There was not much substance to the Liberal–National Coalition’s political agenda, surprising for a party that had spent six years in Opposition, and at least three years in a wilderness of soul-searching and attempts to define the relevance of the Liberal Party to a contemporary electorate.

Without a clear direction for which way the country was heading, Abbott reverted to an ideologue who was a hybrid Prime Minister/Leader of the Opposition. The skills required to be Leader of Opposition are vastly different to the skills of Prime Minister and the requirements of government, but Abbott never made the transition to power as well as he could have, or as well as he should have.

One peculiar aspect of the 44th Parliament was that very early on in the term, the government had the feel of a long-term government that had run out of steam and run out of ideas. Aside from a grab-bag of right wing conservative ideals that not too many people are interested in and remain unpalatable to a large section of the electorate—such as repealing Section 18c of the Racial Discrimination Act—the government didn’t really have much going for it. It was primarily a do-nothing government that never really left the levers of Opposition behind when it returned to office and, if it ever felt any political pressure coming on, it would usually reach for the ‘stopping the boats’ mantra.

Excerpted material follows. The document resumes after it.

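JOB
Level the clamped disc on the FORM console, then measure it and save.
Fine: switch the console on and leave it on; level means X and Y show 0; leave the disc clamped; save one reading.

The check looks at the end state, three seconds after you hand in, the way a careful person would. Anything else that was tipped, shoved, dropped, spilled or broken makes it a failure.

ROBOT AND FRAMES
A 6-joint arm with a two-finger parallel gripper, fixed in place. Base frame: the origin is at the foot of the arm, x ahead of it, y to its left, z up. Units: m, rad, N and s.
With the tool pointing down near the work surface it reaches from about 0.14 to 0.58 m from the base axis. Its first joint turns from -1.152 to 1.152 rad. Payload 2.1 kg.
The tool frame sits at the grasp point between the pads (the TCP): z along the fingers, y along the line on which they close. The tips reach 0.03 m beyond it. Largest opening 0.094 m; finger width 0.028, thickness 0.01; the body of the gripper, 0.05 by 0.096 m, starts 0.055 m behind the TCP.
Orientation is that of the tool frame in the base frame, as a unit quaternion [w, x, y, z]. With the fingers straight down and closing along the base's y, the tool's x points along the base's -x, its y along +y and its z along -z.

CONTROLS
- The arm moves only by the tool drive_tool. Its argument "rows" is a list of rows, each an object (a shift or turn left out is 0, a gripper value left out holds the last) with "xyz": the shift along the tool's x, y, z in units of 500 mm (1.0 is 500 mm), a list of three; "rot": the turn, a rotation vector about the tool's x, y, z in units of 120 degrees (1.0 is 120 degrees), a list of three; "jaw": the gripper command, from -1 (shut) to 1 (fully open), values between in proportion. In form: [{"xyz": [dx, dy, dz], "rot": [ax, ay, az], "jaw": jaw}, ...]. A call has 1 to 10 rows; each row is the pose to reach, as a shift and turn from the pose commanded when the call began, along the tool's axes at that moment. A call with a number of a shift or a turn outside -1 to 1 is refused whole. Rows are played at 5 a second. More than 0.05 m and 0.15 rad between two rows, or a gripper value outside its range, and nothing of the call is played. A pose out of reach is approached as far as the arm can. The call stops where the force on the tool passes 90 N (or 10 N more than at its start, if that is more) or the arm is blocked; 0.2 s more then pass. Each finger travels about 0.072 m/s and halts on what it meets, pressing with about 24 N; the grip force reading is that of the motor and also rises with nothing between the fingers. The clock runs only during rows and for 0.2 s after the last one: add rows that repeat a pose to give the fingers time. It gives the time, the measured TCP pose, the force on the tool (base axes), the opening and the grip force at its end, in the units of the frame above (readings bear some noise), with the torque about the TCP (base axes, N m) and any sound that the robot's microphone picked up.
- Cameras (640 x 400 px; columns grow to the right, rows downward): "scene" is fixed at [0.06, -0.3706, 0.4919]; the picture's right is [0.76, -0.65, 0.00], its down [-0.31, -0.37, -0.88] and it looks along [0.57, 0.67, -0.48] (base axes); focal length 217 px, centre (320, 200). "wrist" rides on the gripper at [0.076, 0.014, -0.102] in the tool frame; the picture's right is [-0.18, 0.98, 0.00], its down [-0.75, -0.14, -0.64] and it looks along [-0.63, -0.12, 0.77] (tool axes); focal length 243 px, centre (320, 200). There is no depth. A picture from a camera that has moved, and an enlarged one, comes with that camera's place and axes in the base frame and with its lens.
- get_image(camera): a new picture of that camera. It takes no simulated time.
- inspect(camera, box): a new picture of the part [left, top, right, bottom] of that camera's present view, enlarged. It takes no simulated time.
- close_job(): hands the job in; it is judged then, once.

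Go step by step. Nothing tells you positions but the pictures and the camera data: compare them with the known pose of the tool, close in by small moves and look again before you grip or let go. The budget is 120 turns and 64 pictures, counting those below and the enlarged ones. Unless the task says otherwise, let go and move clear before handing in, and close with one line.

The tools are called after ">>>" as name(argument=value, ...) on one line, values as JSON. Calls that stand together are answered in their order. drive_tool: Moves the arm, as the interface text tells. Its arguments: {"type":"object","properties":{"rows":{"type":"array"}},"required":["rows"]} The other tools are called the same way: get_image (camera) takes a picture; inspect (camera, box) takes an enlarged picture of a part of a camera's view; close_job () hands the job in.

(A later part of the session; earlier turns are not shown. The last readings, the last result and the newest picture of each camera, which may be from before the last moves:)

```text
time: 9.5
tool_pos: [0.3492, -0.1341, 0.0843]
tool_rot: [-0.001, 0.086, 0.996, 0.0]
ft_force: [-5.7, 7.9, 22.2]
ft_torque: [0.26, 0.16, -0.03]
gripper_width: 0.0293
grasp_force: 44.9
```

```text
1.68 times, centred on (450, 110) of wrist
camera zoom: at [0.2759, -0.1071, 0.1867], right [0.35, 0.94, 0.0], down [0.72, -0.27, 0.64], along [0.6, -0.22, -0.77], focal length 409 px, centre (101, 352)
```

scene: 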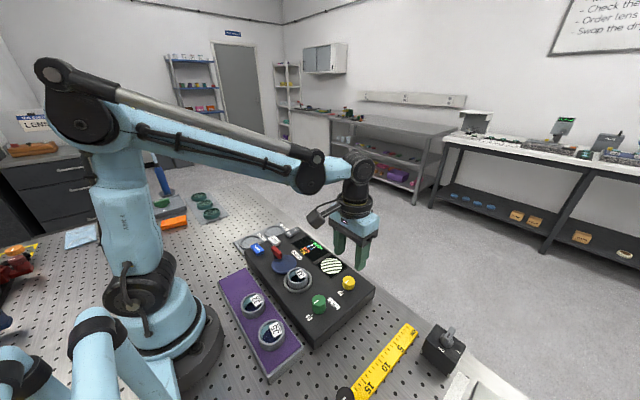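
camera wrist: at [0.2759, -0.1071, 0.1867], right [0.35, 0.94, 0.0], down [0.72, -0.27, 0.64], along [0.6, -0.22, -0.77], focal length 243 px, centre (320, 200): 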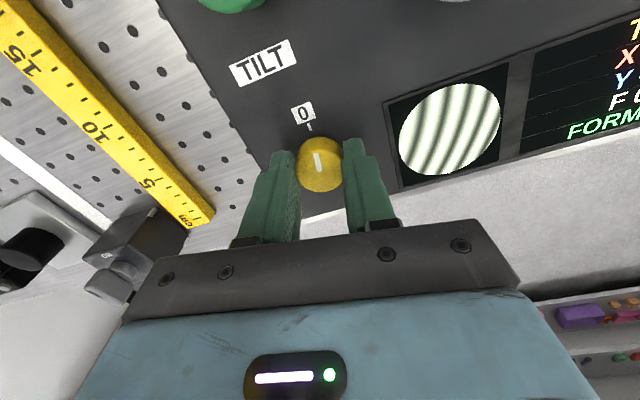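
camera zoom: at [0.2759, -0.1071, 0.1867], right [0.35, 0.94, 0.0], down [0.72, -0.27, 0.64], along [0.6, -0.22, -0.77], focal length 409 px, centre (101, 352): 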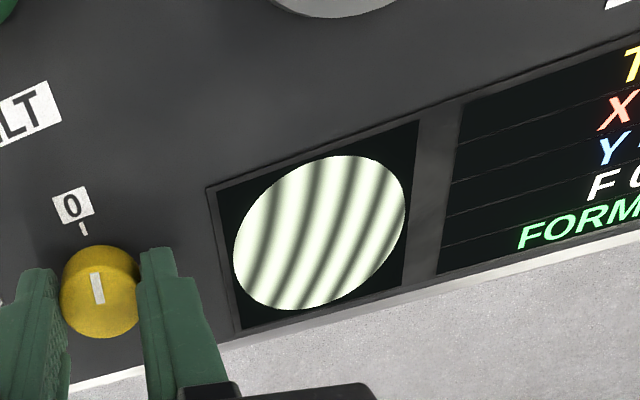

During the first few months of 2014, it was difficult to distinguish the performance of the Liberal–National Party in government, and in Opposition—both modes were pugilistic; both modes were based on winning every single minor battle, but losing sight of the overall game plan; both modes were shrouded in secrecy and obfuscation; ‘on water matters’ and the behaviours of Minister for Immigration, Scott Morrison, the prime example of this.

With no clear agenda, Abbott chose to go down the nationalist and militaristic path. The two Australian flags that appeared at his earlier media conferences became four; which then became eight, and finally 10 flags by June 2015. Most political matters became either an emergency or a war on something, including a ‘National Budget State of Emergency’; the creation of the Australian Border Force, with outfits and logos a seemingly odd combination of Darth Vader and a black-ops security firm; ‘Operation Sovereign Borders’, and the debacle of ‘Operation Fortitude’ on the streets of Melbourne.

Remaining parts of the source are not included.